When family and relatives would visit, I would lock myself in the bathroom repeatedly to hide my tears. One night as I cried myself to sleep. Hiding under the duvet cover, to wipe away my tears, thinking that this is the lowest point in my life. And that I will never, ever get this low again. Never. That night, I promised myself that I will get out of this mess – I don’t care if it took me 10 months or 10 years, I was going to live to see myself happy. That’s it. I didn’t want the designer bags, fancy houses or luxurious holidays. I wanted to be happy.
So I searched frantically for help everywhere – some of the people that I trusted the most be they scholars, lecturers etc. gave me the worst advice. I remember asking a scholar from Saudi Arabia for advice and his answer was pathetic. “Oh don’t worry about it, just have faith in Allah”.
It took me nearly a year and a half to fully get out of this mess. I studied everything I could possibly get my hands on to support me. From life coaching, emotional healing, therapy, counselling, NLP, psychology, tazkiyyah, holistic healing, personal development etc.
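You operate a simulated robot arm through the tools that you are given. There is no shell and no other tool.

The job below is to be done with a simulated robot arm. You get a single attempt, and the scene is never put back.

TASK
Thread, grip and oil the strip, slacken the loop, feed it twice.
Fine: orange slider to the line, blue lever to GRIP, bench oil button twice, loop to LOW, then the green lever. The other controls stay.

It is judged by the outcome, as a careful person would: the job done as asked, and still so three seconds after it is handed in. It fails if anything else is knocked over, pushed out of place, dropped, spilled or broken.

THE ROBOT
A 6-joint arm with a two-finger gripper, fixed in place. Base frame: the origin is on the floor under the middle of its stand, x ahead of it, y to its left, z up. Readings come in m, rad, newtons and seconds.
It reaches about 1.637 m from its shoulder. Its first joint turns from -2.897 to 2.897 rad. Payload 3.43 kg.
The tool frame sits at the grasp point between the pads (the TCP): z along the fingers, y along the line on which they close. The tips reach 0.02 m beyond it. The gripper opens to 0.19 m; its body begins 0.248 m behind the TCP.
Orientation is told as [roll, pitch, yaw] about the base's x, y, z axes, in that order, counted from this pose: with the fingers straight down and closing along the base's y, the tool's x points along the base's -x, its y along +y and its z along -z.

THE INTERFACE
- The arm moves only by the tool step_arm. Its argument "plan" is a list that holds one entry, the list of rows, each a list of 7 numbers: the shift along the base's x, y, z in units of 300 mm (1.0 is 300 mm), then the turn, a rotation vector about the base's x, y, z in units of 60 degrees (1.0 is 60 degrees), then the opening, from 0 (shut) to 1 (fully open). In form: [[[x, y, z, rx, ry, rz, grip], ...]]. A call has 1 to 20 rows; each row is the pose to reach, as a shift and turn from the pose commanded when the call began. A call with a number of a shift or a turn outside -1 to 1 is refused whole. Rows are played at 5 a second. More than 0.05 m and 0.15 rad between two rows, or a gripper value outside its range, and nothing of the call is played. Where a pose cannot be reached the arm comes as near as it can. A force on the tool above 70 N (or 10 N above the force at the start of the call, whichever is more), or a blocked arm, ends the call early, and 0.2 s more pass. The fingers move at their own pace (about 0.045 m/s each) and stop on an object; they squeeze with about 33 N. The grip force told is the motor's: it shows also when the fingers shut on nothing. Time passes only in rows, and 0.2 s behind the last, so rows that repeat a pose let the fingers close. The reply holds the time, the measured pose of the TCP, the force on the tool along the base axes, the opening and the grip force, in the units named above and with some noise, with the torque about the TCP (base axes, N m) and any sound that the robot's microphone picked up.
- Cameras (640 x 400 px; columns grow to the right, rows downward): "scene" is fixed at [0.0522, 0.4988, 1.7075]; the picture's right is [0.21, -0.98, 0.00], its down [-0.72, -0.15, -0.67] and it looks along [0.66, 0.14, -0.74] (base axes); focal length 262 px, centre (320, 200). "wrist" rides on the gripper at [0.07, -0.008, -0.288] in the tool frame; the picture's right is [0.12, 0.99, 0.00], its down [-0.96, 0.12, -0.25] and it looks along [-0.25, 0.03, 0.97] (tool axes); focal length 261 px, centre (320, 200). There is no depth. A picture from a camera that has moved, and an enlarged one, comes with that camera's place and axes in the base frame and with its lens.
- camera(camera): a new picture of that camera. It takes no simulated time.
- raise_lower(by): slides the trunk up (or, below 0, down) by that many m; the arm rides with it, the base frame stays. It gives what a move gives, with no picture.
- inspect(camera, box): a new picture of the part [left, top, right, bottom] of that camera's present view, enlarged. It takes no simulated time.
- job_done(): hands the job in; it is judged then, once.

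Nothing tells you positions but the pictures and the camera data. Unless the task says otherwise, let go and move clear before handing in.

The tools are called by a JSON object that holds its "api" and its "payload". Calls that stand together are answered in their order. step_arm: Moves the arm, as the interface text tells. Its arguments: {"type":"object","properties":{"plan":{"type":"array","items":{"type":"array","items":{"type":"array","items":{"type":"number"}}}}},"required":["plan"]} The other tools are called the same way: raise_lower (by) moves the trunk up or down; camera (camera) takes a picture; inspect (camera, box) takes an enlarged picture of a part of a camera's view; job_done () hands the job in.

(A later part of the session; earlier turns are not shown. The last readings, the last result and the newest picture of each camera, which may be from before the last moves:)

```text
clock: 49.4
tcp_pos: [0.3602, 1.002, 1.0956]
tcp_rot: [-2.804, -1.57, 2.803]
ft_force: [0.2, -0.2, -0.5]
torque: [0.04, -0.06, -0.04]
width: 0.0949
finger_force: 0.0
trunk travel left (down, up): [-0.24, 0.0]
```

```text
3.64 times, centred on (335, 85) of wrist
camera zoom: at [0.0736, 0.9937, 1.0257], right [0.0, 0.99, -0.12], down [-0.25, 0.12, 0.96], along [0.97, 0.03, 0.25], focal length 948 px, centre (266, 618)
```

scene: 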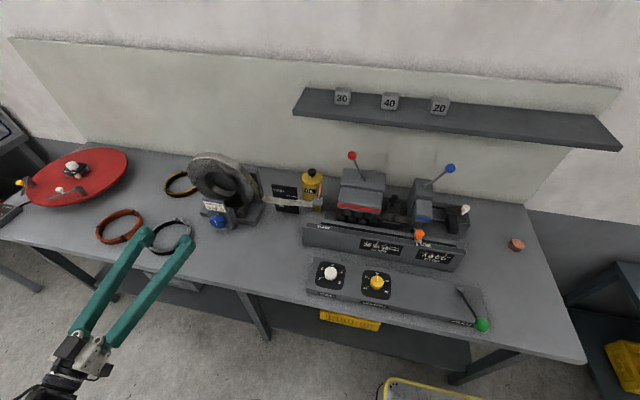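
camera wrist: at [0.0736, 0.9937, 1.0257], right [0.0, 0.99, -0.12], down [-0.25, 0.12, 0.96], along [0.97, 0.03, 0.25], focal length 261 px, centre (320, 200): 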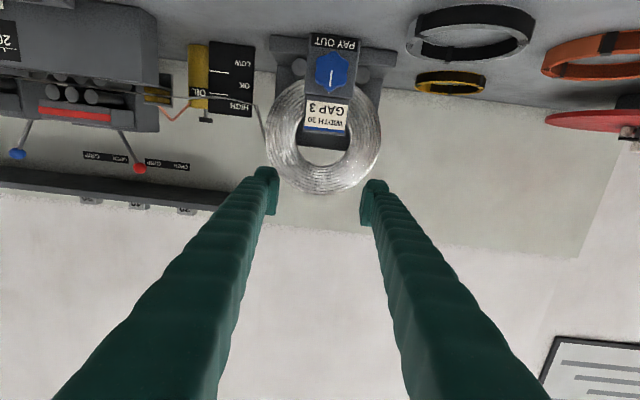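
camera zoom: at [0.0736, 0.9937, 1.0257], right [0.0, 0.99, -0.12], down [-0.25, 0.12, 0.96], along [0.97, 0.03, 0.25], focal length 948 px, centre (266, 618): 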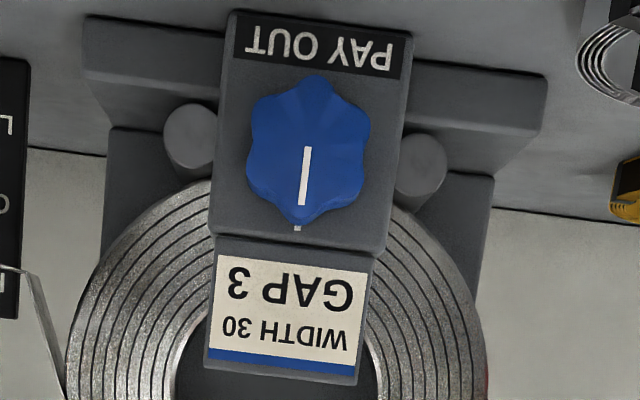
I can finally go through an entire day without breaking down or letting small things trigger my pain. It’s forced me to get my priorities straight and appreciate the smaller blessings in life. Without depression I wouldn’t be the woman I am today. I’m more happier than ever. And more stronger than ever. After being on a roller-coaster of misery, it’s the best feeling in the world to wake up and consciously create a life you love.
When I hit rock bottom, I had to rebuild my life from scratch, day by day. I’ve had to be own biggest cheerleader and bestie throughout this journey. I’ve had to re-evaluate and sit with myself hundreds of times to quieten down my inner mean girl and connect with that innocent, open-hearted, vulnerable little girl – that we all have inside of us.
Why Inspired & Fabulous?
I quickly realized that most of the advice out there is aimed at men and completely overlooks the fact that women have different emotional needs and approaches to men. This is where Inspired & Fabulous comes in. For women who want to express their passions and creativity to the world whilst being wonderful mothers, ah-mazing wives and deeply passionate women.
It’s about being a multifaceted woman.
Inspired = ambitious, hard working, driven, purposeful, dedication, perseverance, healthy independence – (masculine qualities).
Fabulous = appreciation, gratitude, embracing the present, compassion, positivity, honouring your rhythm and mood, connection – (feminine qualities).
You can be eye candy + soul food 😉 You can conquer this world in a wonderfully feminine way without sacrificing loving relationships, deen or confining to society’s expectations.
So there you have it – my story in overcoming depression and getting back my life again.
For all that I’ve learnt and for the woman that I am today, I would never take any of it back. Depression was the darkest days of my life. It brought me to my knees and tore every inch of me apart. But I thank Allah for the experience. Without it, I wouldn’t be connecting with you today. Without it, I wouldn’t experience the inner happiness and joy as I do today. Have a wonderful day!